Architecture of Tipu Sultan's Summer Palace

Tipu Sultan's Summer Palace is a wonderful specimen of Indo- Saracenic style of architecture. The two-storeyed palace has been built solely of wood, teak, stone, mortar and plaster, and is supported by huge wooden pillars with bases of stones. The rectangular building has accentuated arches and brackets. The ceilings have been modified and have pretty carvings on them. While the interiors and the walls have been beautifully done with intricate paintings and floral motifs, the outward walls have portrayals of wars, historical events and glorious kings.

The 'Zenana' quarters, meaning the dwelling of royal women, are constructed in the corners of the first floor itself. The chambers have been prettified with elaborate features and frescoes. Four flight of steps lead upstairs where the King supposedly conducted his durbars from the eastern and western balconies. Not far away is located the colossal mausoleum housing the graves of Tipu Sultan and his father, Hyder Ali.

Tipu Sultan's Throne

Tipu Sultan's Throne is considered as a magnificent work of art. From the designs preserved by ASI, we now know that the throne rested on a life-size Tiger that was artistically made of wood and covered in gold sheets and precious stones. The Royal Seat had a length of 8 feet, was 11 feet tall and 5 feet wide. Smaller heads of tiger encircled the throne. The throne also had a beautiful ornamental canopy above the seat with an Huma bird, also known as the bird of Paradise, perched on it. The throne had steps of silver and decorated with some smaller heads of tigers. All of these parts were covered in sheets of gold and decorated with stunning precious stones. When the British captured Tipu Sultan's Palace after his death in 1799, the throne was dismantled and auctioned in pieces.

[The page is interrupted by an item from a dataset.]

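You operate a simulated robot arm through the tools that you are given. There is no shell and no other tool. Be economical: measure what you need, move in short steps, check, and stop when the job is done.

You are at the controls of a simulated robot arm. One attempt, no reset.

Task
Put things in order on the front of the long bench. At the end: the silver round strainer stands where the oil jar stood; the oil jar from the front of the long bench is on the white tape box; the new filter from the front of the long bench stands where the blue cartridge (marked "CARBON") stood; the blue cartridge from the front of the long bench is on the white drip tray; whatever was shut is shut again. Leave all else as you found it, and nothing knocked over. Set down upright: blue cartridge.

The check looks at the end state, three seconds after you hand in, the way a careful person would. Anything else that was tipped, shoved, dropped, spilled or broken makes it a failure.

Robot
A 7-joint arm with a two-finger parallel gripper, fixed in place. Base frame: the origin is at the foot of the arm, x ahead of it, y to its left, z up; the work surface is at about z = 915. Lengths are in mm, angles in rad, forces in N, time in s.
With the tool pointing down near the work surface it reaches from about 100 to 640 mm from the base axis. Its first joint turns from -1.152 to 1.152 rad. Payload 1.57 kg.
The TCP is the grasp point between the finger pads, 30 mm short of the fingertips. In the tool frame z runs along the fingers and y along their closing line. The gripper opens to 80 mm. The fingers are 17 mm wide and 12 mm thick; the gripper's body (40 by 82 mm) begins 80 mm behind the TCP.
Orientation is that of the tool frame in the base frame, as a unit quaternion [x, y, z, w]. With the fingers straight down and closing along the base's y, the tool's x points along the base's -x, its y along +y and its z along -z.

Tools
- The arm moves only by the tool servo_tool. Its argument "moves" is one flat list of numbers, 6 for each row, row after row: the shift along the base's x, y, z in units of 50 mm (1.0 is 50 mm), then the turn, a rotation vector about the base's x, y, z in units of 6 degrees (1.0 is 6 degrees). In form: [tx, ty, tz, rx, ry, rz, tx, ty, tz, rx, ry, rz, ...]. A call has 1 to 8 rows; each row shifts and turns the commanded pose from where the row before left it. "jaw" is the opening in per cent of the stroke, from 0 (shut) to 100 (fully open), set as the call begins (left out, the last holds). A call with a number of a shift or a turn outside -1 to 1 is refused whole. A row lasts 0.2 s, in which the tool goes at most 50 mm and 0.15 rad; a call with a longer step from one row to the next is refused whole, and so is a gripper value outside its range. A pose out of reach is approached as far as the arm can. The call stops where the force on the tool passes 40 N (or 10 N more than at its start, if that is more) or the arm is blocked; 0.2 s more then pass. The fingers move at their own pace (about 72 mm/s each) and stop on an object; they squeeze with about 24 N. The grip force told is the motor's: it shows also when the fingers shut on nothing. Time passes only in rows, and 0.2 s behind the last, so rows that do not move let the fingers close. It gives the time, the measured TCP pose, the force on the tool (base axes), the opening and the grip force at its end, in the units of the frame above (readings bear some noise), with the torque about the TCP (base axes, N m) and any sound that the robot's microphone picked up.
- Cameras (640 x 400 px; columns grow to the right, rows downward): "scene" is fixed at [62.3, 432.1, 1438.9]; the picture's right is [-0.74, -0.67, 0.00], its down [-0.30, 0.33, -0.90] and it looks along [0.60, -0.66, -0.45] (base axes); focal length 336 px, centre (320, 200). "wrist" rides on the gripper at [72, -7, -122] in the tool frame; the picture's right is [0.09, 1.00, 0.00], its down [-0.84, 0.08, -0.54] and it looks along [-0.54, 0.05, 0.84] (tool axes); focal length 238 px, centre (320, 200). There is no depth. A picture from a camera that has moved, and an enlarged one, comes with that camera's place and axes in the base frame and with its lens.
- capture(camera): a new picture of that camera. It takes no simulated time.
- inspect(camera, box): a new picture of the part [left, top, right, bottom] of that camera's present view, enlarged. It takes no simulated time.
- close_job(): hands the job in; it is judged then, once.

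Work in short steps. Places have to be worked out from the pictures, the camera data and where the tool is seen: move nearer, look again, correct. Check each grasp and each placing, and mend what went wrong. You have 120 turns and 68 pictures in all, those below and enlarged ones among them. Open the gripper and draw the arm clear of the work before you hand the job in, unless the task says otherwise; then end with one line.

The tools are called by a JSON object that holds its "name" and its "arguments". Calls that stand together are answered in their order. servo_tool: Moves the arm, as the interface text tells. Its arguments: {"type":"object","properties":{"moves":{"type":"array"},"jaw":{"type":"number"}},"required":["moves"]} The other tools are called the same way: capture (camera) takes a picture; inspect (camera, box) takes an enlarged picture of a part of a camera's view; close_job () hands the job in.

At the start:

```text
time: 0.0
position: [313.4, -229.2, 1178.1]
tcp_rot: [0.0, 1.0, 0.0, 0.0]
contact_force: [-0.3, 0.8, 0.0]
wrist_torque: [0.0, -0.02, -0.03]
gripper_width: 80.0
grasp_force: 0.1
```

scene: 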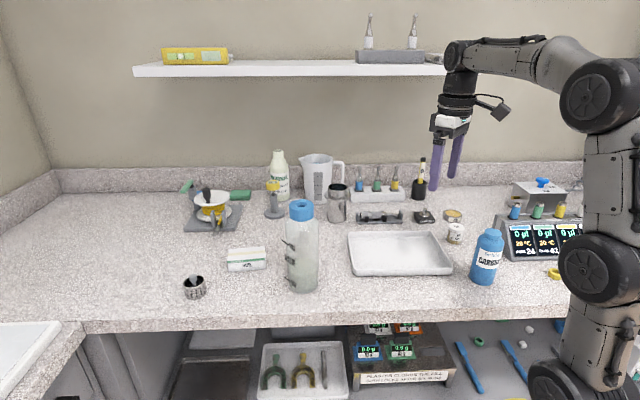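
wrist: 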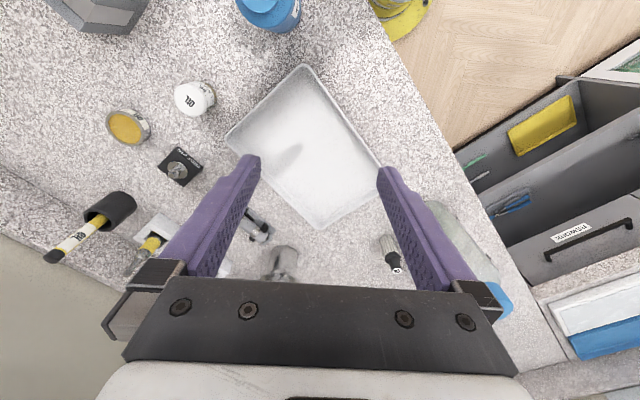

Museum at Tipu Sultan's Summer Palace

A small part of Tipu Sultan's Summer Palace has been converted into a museum lately, which displays various antiques and knick-knacks of Tipu Sultan himself and his father, Hyder Ali. It showcases weapons of war, clothes and knight armors of the two kings, coins, crowns etc. Besides, it has sketches and portraits of prominent rulers of the era gone-by. The museum also houses a replica of Tipu's Tiger, the original one of which is in Victoria and Albert Museum, London. In addition to this, the famous oil - painting by Sir Robert Ker Porter called 'Storming of Srirangapatna' dating back to the 1800s is displayed here, among other valuable collections. One unforgettable portrait is the one depicting Tipu Sultan's sons surrendering to General Baird while the family is mourning around the carcass of Tipu Sultan after his death.

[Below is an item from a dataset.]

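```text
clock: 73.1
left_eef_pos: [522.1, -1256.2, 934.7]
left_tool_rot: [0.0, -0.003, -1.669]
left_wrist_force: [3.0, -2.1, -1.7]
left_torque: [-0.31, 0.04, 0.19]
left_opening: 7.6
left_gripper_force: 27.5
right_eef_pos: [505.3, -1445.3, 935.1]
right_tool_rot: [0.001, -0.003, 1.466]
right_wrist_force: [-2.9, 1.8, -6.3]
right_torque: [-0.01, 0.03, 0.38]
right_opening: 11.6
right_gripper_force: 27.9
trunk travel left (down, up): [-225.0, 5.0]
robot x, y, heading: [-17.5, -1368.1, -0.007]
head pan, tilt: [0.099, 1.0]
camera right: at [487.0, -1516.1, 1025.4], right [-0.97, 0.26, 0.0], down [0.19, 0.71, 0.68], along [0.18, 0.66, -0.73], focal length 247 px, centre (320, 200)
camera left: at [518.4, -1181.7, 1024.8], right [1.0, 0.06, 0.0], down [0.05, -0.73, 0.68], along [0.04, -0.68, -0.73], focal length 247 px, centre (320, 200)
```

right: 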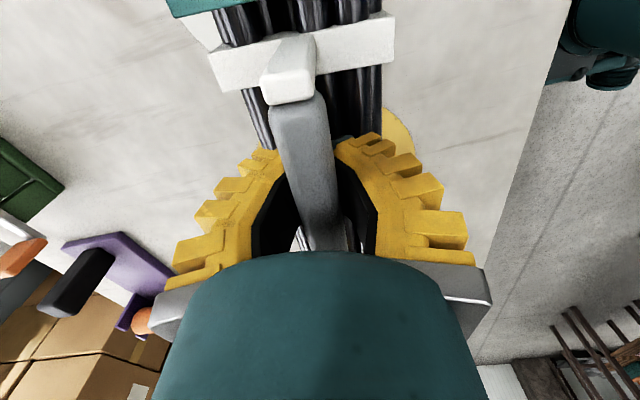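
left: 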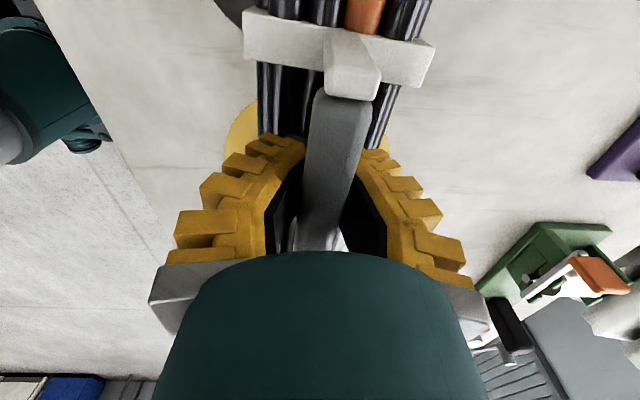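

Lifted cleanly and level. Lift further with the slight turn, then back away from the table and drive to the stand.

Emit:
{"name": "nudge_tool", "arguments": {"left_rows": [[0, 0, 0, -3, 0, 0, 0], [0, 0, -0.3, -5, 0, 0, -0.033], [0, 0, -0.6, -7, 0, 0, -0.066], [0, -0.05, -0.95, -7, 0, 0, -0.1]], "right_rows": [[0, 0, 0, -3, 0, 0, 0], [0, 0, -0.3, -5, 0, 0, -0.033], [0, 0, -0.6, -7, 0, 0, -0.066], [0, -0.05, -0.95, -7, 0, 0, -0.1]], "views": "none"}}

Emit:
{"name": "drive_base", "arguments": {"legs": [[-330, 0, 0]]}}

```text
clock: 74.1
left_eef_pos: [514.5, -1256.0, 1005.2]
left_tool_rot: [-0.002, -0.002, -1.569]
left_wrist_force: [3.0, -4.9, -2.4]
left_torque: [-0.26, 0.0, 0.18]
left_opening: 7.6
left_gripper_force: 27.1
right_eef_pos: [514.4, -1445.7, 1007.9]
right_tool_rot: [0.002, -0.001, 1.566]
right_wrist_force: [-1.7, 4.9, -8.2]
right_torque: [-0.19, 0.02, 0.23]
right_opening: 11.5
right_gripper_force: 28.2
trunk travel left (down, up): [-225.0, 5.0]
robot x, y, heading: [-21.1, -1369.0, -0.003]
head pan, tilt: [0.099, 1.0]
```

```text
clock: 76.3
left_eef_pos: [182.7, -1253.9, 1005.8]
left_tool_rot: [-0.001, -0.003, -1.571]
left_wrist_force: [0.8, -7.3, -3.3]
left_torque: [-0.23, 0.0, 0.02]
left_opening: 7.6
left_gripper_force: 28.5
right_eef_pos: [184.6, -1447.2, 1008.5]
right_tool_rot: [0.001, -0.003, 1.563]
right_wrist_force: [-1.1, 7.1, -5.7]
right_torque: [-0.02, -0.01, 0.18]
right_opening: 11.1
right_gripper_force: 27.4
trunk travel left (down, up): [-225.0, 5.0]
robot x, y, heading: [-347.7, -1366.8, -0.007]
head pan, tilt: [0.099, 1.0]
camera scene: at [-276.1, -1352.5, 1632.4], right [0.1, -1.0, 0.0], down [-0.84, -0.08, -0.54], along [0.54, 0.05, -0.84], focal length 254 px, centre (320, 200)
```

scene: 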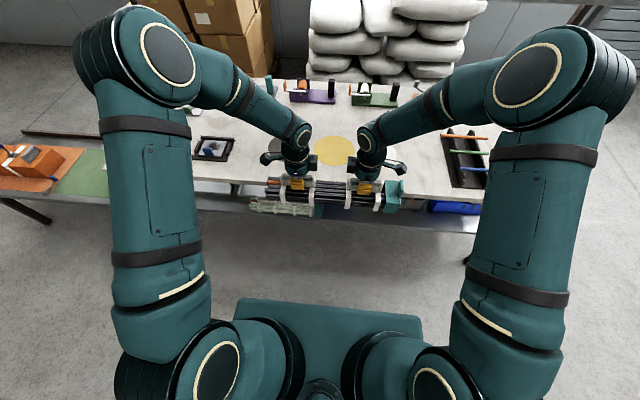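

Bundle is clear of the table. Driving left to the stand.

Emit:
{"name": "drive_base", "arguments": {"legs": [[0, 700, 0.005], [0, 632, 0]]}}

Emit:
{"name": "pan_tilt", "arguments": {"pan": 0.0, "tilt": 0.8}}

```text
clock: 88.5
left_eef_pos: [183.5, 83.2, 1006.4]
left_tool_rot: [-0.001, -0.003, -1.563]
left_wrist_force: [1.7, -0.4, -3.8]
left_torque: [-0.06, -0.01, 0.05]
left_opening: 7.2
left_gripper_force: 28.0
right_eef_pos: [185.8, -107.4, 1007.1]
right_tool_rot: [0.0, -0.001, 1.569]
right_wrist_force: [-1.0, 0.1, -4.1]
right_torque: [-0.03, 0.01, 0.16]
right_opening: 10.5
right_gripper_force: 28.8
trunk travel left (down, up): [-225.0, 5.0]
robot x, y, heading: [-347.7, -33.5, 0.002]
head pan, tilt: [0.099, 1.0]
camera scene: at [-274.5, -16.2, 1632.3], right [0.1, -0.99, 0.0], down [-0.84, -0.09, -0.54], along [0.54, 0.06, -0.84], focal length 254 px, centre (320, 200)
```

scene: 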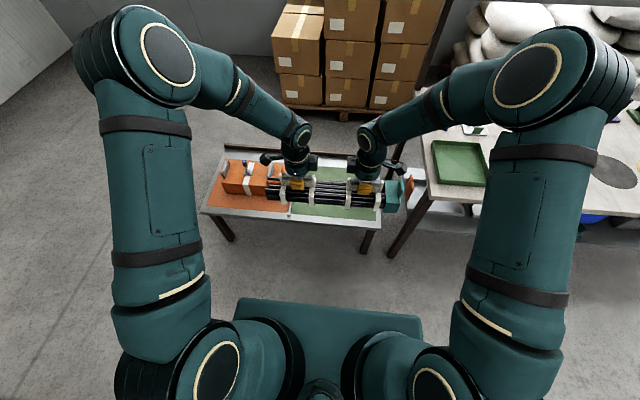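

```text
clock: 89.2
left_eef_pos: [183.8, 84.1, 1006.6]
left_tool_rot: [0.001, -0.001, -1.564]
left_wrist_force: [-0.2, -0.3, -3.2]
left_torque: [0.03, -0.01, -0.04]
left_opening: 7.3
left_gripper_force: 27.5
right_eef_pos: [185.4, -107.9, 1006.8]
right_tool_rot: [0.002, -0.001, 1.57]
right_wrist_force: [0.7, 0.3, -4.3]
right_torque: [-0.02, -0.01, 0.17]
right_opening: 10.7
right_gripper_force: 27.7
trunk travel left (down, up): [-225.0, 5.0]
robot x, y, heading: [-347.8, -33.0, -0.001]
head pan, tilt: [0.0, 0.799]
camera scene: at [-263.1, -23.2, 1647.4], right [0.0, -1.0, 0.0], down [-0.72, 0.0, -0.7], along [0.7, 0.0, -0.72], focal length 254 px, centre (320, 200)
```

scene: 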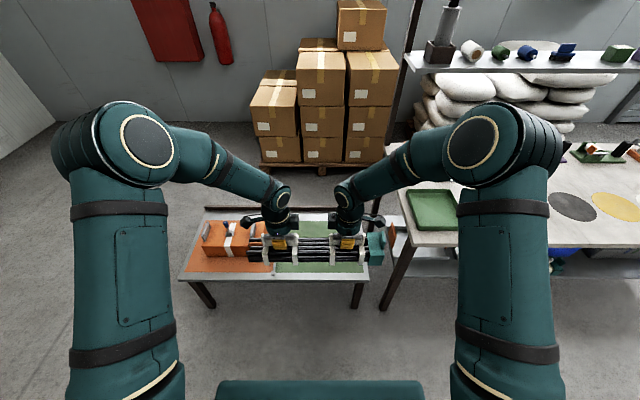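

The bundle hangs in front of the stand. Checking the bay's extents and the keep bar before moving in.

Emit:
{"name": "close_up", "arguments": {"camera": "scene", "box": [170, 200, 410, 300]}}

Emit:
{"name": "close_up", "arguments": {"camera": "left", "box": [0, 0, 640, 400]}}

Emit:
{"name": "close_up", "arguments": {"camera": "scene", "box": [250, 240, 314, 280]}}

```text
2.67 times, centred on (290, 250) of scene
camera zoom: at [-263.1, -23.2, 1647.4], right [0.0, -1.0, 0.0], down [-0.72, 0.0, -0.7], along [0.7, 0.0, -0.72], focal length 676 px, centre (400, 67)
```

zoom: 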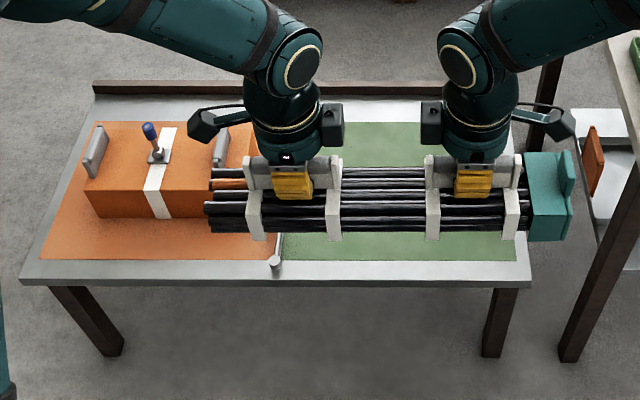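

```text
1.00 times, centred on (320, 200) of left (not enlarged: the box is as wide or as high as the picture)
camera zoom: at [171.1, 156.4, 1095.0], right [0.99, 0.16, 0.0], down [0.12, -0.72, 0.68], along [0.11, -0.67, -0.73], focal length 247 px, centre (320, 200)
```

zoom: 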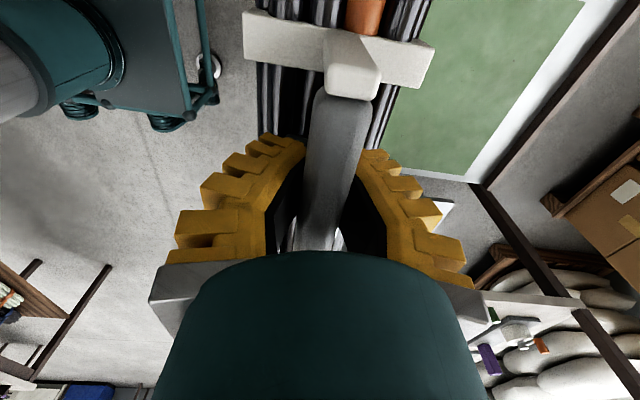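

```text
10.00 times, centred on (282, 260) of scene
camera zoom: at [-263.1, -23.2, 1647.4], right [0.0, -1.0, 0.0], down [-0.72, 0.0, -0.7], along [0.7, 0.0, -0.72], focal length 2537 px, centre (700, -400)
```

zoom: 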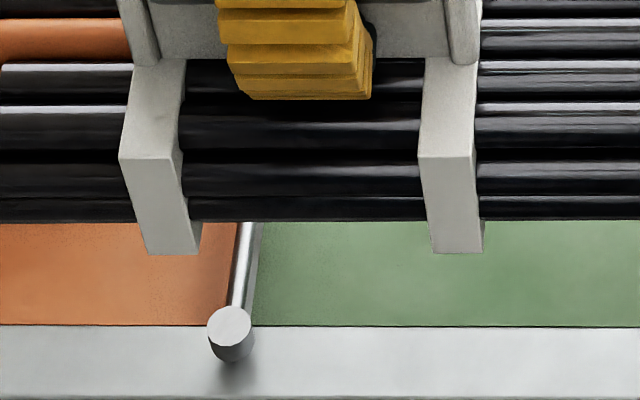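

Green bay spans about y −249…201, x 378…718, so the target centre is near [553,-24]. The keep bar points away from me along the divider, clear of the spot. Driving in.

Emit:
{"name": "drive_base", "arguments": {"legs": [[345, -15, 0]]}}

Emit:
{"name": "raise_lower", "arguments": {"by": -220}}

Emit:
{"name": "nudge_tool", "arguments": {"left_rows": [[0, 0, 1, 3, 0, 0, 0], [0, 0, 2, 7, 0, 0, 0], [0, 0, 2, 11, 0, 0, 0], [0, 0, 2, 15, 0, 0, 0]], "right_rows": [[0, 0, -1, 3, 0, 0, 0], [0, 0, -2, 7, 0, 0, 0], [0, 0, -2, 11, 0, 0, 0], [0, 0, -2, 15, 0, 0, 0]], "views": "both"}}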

Tips For Visiting Tipu Sultan's Summer Palace

1. A pay and use toilettes are available inside the fort premises.
2. It is advisable that tourists avail post-paid metered taxis to ensure the commute is not charged extra by the drivers.
3. Local guides are available.

How To Reach Tipu Sultan's Summer Palace

Bangalore is well- connected by metro lines. The nearest metro station to Tipu Sultan palace is Majestic, falling on both purple and green lines. After getting down at the metro station, you can take a local rickshaw. The palace is hardly 3 kms away from the station. Alternatively, hiring a private taxi cab is the easiest option but is slightly expensive. You can also choose to travel in the state-run city buses which cover all of the city.